EX-10.1 2 3 kbsriiiq1202610qexhibit1012.htm COLLATERAL ASSIGNMENT OF RIGHTS UNDER PURCHASE AGREEMENT Document

Exhibit 10.1.2
Execution Version
COLLATERAL ASSIGNMENT OF RIGHTS
UNDER PURCHASE AGREEMENT
THIS COLLATERAL ASSIGNMENT OF RIGHTS UNDER PURCHASE AGREEMENT dated as of January 27, 2026 (the “Collateral Assignment”) is made , by and between (i) KBSIII 155 NORTH 400 WEST, LLC, a Delaware limited liability company (“Assignor”) and (ii) U.S. BANK NATIONAL ASSOCIATION, a national banking association, as agent ( “Assignee”), pursuant to that certain Term Loan Agreement dated as of October 17, 2018 (as amended, modified, restated or supplemented from time to time, the “Loan Agreement”), by and among Assignor, the other borrowers party thereto from time to time (together with Assignor, collectively the “Borrowers”), the financial institutions party thereto as lenders from time to time (referred to herein, collectively, as the “Lenders” and each individually as a “Lender”), and Assignee, as agent for Lenders (Assignee, in such capacity, the “Agent”). Terms which are capitalized herein and not otherwise defined shall have the meanings ascribed to them in the Loan Agreement.

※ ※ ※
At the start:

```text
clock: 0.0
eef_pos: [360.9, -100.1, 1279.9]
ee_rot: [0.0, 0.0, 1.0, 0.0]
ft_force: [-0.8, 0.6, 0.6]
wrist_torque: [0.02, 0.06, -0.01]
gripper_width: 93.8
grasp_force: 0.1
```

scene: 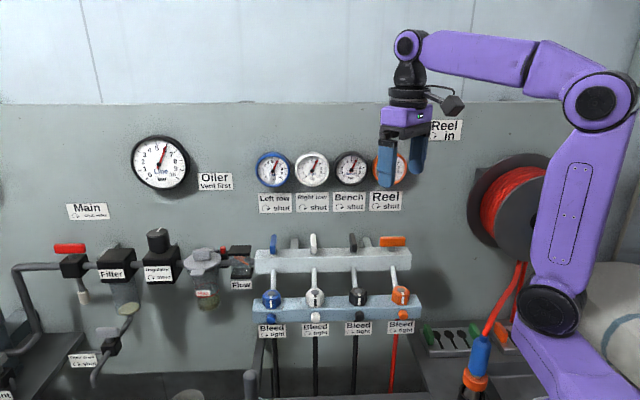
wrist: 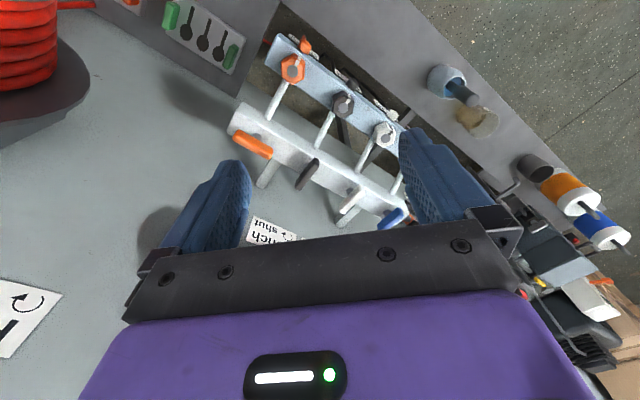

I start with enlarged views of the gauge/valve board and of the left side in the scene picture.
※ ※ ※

WHEREAS, Assignor has entered into that certain Purchase and Sale Agreement and Escrow Instructions dated as of January 27, 2026 (as amended, modified, restated or supplemented from time to time, the “Purchase Agreement”), by and among Assignor, as seller and Dart Interests LLC, a Delaware limited liability company (the “Purchaser”), pursuant to which the Assignor is selling the assets described in the Purchase Agreement to Purchaser; and
WHEREAS, as collateral security for all Obligations of Borrowers to Lenders and Agent, Assignor has agreed to pledge and collaterally assign to Assignee, and grant to Assignee a continuing lien on and security interest in, all of Assignor’s rights, powers and privileges under the Purchase Agreement.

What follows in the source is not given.